* Exercise prompt:
Reproduce exactly the section that begins at the line containing "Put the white" and ends at the line containing "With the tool", both lines included; omit all other lines. The answer is a JSON array that holds each line as a string and skips blank lines.

[Begin Data section]

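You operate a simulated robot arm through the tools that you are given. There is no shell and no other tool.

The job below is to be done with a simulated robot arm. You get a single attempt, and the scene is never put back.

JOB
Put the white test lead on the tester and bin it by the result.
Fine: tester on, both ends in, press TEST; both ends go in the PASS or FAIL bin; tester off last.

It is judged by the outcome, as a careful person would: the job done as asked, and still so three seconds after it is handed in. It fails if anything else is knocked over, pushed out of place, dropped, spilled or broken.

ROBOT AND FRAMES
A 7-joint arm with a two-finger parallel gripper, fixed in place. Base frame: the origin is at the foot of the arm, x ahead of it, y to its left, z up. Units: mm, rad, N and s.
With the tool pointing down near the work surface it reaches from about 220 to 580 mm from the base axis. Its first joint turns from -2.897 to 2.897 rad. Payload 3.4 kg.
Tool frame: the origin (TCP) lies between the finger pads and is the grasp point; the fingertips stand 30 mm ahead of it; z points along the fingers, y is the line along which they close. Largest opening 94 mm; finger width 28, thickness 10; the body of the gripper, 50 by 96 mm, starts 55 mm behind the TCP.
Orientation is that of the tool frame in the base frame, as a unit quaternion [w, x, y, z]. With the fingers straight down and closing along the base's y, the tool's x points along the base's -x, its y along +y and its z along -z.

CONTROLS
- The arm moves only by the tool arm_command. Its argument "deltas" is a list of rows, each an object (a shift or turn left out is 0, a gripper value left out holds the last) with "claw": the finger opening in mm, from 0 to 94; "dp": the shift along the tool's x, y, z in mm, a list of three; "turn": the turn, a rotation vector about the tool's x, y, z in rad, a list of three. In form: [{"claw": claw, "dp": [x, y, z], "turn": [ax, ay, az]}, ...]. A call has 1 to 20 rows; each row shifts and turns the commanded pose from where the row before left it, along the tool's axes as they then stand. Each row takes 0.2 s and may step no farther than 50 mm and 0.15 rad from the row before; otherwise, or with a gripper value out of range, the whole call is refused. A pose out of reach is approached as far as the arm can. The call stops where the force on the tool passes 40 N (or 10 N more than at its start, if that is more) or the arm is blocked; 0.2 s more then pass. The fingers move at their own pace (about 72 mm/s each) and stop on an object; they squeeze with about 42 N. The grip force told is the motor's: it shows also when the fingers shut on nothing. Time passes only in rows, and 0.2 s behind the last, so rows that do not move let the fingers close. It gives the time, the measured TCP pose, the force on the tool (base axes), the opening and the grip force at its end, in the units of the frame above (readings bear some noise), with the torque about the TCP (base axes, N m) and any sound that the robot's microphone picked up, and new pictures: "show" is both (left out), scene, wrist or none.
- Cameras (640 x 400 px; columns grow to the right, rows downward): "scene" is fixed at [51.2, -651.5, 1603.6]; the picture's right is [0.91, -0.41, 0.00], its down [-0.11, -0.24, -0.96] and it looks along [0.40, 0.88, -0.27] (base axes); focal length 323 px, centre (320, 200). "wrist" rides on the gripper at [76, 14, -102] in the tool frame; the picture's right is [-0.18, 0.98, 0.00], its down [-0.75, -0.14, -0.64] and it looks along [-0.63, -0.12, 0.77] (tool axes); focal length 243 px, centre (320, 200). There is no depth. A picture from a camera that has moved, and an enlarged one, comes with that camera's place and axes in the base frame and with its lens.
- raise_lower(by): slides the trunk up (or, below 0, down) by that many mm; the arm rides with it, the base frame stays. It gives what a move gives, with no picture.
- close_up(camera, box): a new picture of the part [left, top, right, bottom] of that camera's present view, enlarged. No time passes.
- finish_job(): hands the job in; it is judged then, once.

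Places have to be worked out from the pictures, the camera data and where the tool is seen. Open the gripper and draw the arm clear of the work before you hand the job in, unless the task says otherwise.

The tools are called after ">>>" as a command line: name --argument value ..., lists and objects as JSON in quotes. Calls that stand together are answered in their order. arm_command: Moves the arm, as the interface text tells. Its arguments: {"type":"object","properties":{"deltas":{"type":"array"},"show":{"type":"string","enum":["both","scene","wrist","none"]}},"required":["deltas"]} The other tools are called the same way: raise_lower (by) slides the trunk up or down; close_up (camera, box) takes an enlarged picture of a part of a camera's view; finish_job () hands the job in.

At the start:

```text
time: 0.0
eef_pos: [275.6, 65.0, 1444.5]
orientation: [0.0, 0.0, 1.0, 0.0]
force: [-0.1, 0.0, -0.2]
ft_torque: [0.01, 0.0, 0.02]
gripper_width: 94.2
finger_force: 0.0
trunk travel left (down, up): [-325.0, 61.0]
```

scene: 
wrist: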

[End Data section]

* Problem solution:
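[
  "Put the white test lead on the tester and bin it by the result.",
  "Fine: tester on, both ends in, press TEST; both ends go in the PASS or FAIL bin; tester off last.",
  "It is judged by the outcome, as a careful person would: the job done as asked, and still so three seconds after it is handed in. It fails if anything else is knocked over, pushed out of place, dropped, spilled or broken.",
  "ROBOT AND FRAMES",
  "A 7-joint arm with a two-finger parallel gripper, fixed in place. Base frame: the origin is at the foot of the arm, x ahead of it, y to its left, z up. Units: mm, rad, N and s.",
  "With the tool pointing down near the work surface it reaches from about 220 to 580 mm from the base axis. Its first joint turns from -2.897 to 2.897 rad. Payload 3.4 kg."
]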